» **TEXT PASSAGE**:
╭──

Nares Strait Ice Arches and Petermann Ice Island 2012

Arching barriers of ice locked solidly to land are presently closing off Nares Strait for all ice leaving or entering this ocean passage from the Arctic to the North Atlantic Oceans. Gothic cathedrals have flying buttressing to hold them in place while ice arches have buttressing land that keeps them stable. The sea ice becomes land-fast until these ice arches collapse in June or early July. As the ocean under the ice is still moving, generally from north to south, one often finds very thin ice or even open water to the immediate south of these ice arches. Some of these temperature signals let us “see” large ice structures even in the dark of night which in Nares Strait lasts from early October to late March.

Surface temperature in degrees Celsius for Nares Strait on Nov.-10, 2012 from MODIS Terra. Thick ice is blue (cold) while thin ice is red (warm).

Surface temperature at the northern entrances to Nares Strait with the Arctic Ocean to the north.

Surface temperature at the southern entrance of Nares Strait with the North Atlantic Ocean to the south.

Southern entrance of Nares Strait as seen from RADARSAT showing ice arch formation in more spatial detail than MODIS temperatures do. Note the embedded ice island PII-2012 from Petermann Gletscher at the north-eastern edge of the ice arch. [Credit: Luc Desjardins, Canadian Ice Service]

These ice arches usually form in December or January, but this year they form a little earlier than usual. In some years such as 2006/07 or 2009/10 and 2010/11 they did not form at all and thick multi-year ice left the Arctic via a passage that is now closed. This leaves only Fram Strait to the east of Greenland for such export this year.

It appears that the large ice island that broke free from Petermann Gletscher earlier this year provides some stabilizing support to the southern ice arch as it is anchoring its north-eastern corner where it is possibly grounded. The depth of the ice island PII-2012-A1 is about 180 to 200 meters thick. I derived this estimate from both NASA’s Airborne Topographic Mapper (ATM) and the University of Kansas’s Radar Depth Sounder both flown concurrently on a DC-8 plane that surveyed Petermann Gletscher on May-7, 2011 with PII-2012-A1 still attached:

Profile of Petermann Glacier from laser (red) and radar (black) measurements on May-07, 2011. The 2012 break-up is indicated by a spike of the red under-ice topography near km-22. Bottom profiles from laser assume hydrostatic balance of floating ice.

╰──

» **BRIEF A**: Only the lines from the line with "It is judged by" through the line with "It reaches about" should be copied, exactly as they appear, with both ends kept.

» **STORED DATA**:
╭──

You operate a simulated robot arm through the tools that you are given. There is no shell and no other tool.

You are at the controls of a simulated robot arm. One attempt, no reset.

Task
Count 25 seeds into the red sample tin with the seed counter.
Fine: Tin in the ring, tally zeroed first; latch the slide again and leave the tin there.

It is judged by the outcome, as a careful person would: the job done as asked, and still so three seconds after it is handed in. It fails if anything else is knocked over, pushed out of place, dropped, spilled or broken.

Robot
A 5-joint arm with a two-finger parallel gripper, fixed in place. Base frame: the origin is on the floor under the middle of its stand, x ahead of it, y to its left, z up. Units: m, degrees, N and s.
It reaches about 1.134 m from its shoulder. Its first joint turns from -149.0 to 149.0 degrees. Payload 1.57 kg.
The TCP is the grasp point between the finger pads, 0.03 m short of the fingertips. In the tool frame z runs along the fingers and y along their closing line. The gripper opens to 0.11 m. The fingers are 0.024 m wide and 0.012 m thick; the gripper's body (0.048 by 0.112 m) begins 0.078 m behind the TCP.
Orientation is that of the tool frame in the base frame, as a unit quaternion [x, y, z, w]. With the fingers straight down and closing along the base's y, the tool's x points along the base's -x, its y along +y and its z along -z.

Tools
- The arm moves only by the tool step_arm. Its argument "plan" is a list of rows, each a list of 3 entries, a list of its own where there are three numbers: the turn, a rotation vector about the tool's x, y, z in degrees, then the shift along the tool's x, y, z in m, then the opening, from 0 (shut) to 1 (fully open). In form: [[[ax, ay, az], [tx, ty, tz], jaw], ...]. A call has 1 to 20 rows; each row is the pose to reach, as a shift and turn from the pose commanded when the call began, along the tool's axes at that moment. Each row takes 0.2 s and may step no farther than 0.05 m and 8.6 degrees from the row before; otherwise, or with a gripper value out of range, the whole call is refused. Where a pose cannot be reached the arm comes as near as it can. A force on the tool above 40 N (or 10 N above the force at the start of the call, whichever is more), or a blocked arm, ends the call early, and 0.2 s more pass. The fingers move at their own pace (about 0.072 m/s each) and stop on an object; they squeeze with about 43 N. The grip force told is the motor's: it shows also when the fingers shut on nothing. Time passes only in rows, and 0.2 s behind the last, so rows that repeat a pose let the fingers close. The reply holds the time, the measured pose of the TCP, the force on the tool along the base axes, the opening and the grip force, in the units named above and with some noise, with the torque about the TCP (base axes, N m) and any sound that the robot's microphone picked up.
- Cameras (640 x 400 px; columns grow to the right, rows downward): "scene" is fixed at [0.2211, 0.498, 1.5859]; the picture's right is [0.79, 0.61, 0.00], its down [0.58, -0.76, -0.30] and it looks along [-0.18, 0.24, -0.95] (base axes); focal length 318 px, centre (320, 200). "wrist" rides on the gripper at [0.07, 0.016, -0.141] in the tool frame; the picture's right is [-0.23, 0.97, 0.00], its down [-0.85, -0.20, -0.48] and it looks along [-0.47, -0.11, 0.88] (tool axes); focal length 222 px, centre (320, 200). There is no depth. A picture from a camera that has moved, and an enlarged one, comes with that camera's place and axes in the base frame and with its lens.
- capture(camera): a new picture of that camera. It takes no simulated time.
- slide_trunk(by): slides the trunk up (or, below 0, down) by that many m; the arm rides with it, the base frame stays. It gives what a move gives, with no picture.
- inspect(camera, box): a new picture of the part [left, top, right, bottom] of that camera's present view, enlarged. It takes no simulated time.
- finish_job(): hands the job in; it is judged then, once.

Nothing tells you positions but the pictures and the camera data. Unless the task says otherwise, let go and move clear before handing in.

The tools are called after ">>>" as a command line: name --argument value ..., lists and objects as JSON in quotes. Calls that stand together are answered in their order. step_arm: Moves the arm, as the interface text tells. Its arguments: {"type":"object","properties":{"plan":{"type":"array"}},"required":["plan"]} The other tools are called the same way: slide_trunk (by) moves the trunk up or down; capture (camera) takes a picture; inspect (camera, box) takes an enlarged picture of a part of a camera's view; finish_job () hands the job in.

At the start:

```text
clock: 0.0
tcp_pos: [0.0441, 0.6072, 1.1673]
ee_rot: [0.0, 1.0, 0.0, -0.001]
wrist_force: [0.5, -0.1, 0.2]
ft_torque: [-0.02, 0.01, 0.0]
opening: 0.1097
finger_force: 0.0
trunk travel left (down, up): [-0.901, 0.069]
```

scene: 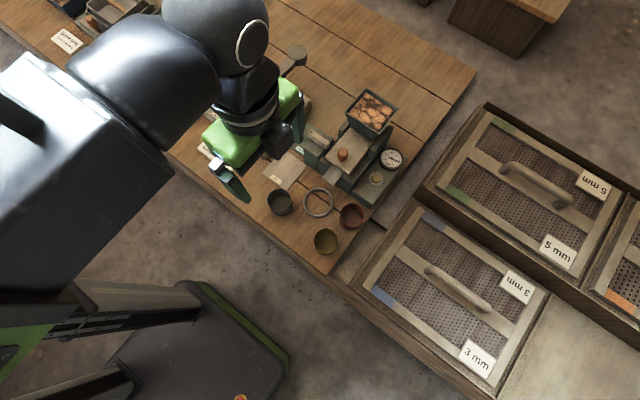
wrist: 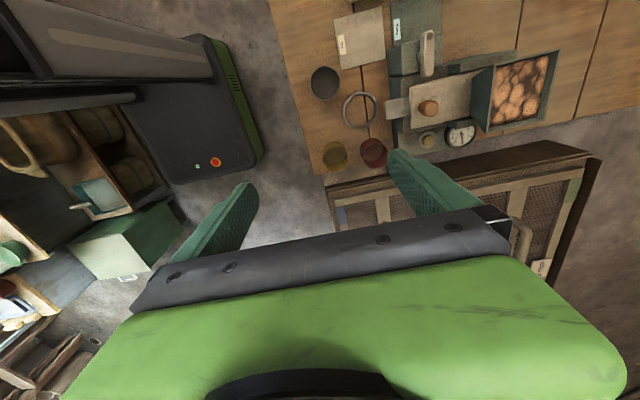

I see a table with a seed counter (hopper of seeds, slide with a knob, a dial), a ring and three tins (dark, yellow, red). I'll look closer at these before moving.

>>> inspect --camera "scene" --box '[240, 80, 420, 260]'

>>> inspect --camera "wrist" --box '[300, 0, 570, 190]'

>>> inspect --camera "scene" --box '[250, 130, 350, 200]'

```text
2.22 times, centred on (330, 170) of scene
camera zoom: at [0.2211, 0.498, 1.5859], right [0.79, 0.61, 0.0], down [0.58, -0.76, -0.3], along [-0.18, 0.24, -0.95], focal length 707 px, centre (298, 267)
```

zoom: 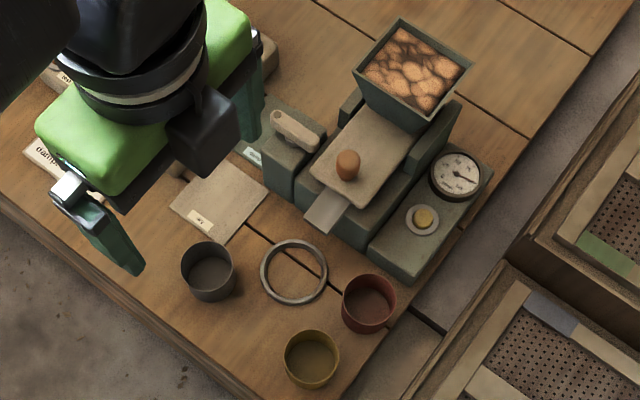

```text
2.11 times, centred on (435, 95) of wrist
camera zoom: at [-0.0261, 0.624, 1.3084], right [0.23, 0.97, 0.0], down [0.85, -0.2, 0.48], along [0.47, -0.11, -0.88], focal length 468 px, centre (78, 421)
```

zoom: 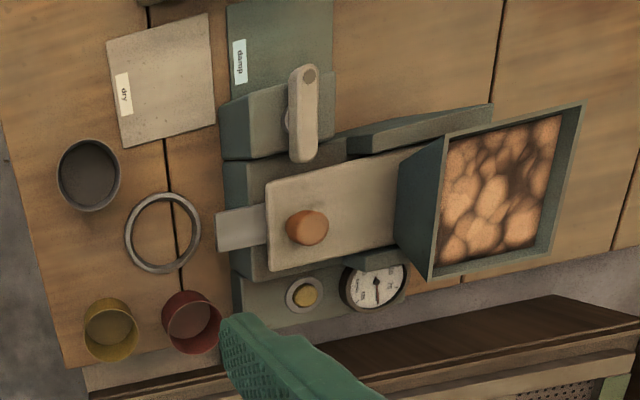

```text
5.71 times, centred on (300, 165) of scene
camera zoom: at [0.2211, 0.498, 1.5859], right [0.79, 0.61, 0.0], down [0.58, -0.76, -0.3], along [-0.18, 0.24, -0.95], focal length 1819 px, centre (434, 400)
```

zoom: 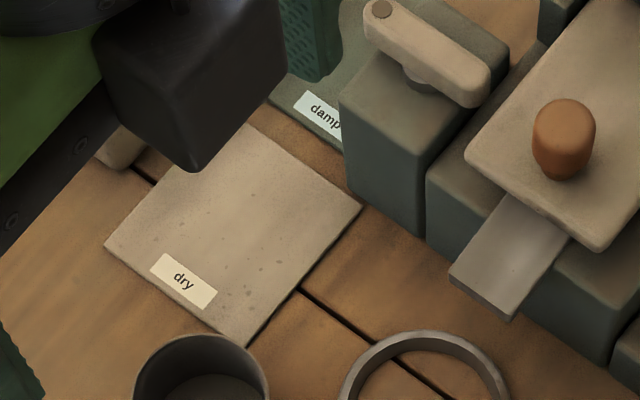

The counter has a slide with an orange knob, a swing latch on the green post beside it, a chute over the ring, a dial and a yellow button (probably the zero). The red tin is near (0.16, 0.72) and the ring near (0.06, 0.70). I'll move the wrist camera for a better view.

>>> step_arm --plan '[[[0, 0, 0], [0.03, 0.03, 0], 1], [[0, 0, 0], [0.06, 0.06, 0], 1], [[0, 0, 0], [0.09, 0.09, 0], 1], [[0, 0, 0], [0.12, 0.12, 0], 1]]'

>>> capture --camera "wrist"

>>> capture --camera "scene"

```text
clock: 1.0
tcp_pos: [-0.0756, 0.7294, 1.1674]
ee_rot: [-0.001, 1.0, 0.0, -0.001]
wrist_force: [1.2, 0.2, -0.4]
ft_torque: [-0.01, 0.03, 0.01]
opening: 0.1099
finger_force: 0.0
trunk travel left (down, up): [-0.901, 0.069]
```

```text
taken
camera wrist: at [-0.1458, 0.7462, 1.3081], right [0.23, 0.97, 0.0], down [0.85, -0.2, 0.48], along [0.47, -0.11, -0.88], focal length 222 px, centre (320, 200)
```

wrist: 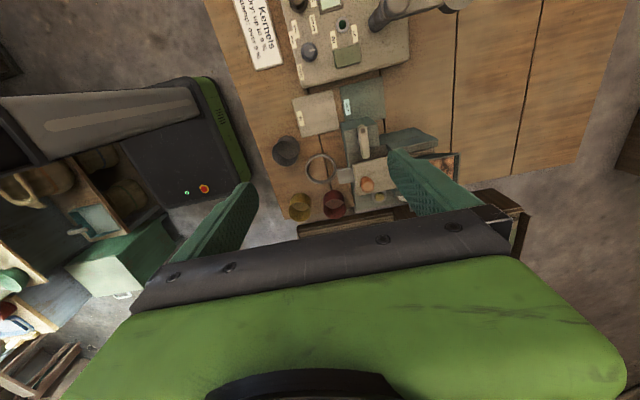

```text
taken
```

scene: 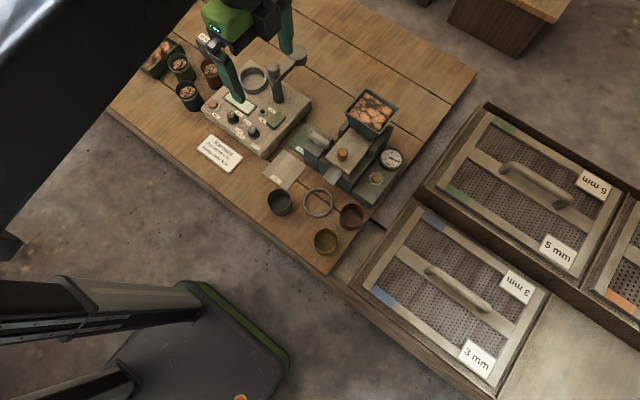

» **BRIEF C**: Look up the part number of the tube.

╰──

» **BRIEF B**: Retype the section of the text passage that opens with "Nares Strait Ice" and closes with "to late March.".

» **WORKED SOLUTION A**:
It is judged by the outcome, as a careful person would: the job done as asked, and still so three seconds after it is handed in. It fails if anything else is knocked over, pushed out of place, dropped, spilled or broken.

Robot
A 5-joint arm with a two-finger parallel gripper, fixed in place. Base frame: the origin is on the floor under the middle of its stand, x ahead of it, y to its left, z up. Units: m, degrees, N and s.
It reaches about 1.134 m from its shoulder. Its first joint turns from -149.0 to 149.0 degrees. Payload 1.57 kg.

» **WORKED SOLUTION B**:
Nares Strait Ice Arches and Petermann Ice Island 2012

Arching barriers of ice locked solidly to land are presently closing off Nares Strait for all ice leaving or entering this ocean passage from the Arctic to the North Atlantic Oceans. Gothic cathedrals have flying buttressing to hold them in place while ice arches have buttressing land that keeps them stable. The sea ice becomes land-fast until these ice arches collapse in June or early July. As the ocean under the ice is still moving, generally from north to south, one often finds very thin ice or even open water to the immediate south of these ice arches. Some of these temperature signals let us “see” large ice structures even in the dark of night which in Nares Strait lasts from early October to late March.